10月12日の中医協総会は午前9時半開始、予定の12時よりも、10分ほど早く終了。

 明細書、大病院での発行推進を求める

 明細書発行は、2010年度改定で原則無料発行が義務化された。しかし、(1)明細書発行機能が付与されていないレセコン使用の場合、(2)自動入金機の改修が必要な場合には、「正当な理由がある」と認められ、義務化は課されず、領収書を発行する場合に実費徴収も可能。

 今後の論点は、(1)「正当な理由」に該当するために、発行義務の対象となっていない医療機関の取り扱い、(2)不明確あるいは不適切な運用事例を明確化し、明細書の発行を促進――など。「正当な理由」の届出を行い、患者から明細書発行費用を徴収しているケースの最高額は5000円、最低額は10円であり、この価格の妥当性も論点。

 (1)で特に問題になったのが病院の扱い。レセプトの電子請求を行っている病院8532施設(2011年7月現在)のうち「正当な理由」があるとして届け出ているのは、8.9%。早稲田大学政治経済学術院教授の牛丸聡氏が、「特に大病院で、発行していないケースが多いように思う」と問題提起。明治学院大学法学部教授の西村万里子氏も、「義務化されていない施設では、患者から費用を徴収できる。これではシステム改修のインセンティブが働かない。逆のインセンティブを検討すべき」と続いた。

 財団法人日本対がん協会常務理事の関原健夫氏も、「大病院が発行しないのはおかしい。患者が明細書を希望しているのは、病院で入院した場合が圧倒的に多い。本当に知りたいところから出てこない。大病院については、期限を設けて義務化を進めることが必要ではないか」と提案した。これを受け、安達氏は、「確かに患者が知りたいのは、手術などを受けた場合だろう。次回改定で何らかの期限を設けることが必要だろう」と同意した。
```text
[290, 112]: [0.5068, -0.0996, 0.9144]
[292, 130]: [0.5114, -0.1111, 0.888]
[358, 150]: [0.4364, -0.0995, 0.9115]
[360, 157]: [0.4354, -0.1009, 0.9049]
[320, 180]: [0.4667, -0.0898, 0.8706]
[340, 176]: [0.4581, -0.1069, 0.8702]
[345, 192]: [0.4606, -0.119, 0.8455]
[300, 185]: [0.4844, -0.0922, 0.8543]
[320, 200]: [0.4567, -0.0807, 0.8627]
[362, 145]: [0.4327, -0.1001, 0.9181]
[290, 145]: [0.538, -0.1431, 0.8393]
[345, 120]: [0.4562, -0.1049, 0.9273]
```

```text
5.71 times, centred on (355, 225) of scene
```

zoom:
 (2)の問題は、「一度、患者の希望を聞き、患者が不要とした場合に、その後、診療内容が変わっても、発行の有無を改めて聞くことなく発行しない」といったケースなど。日本労働組合総連合会「患者本位の医療を確立する連絡会」委員の花井十伍氏は、「2010年度改定では、患者の希望を聞かないで発行することがデフォルトになったのではないか」と確認。さらに公費医療で患者負担がない場合でも、自らの医療費への理解を深めるために明細書の発行が必要だとした。

 そのほか、北村氏は、「明細書の無償発行は、国民一人ひとりに医療費への理解を深めてもらうための第一歩。こうした視点からも、患者に明細書発行の意義を周知させていくことが必要」と求めた。

 明細書発行推進を求める意見の一方で、全日本病院協会会長の西澤寛俊氏は、次のように指摘した。「患者への情報提供は進めていきたいが、明細書は保険者に対する請求の一部であり、これを患者に渡すのはどうかと考えたこともある。患者は何を知りたいのか、それに併せた、もっといい書式があるのではないか」との考えを示した。

 以上の議論を踏まえ、森田会長は、「患者への情報提供については異論がないが、かなり費用を高い徴収をするなど、明細書発行のディスインセンティブが働いている。『正当な理由』の扱い、いったん患者が不要といった後の扱いなど、今の制度についてもう少し検討すべきではないかとの意見、さらに発行しないことを認めない方向性を検討すべきという意見があった」と総括した。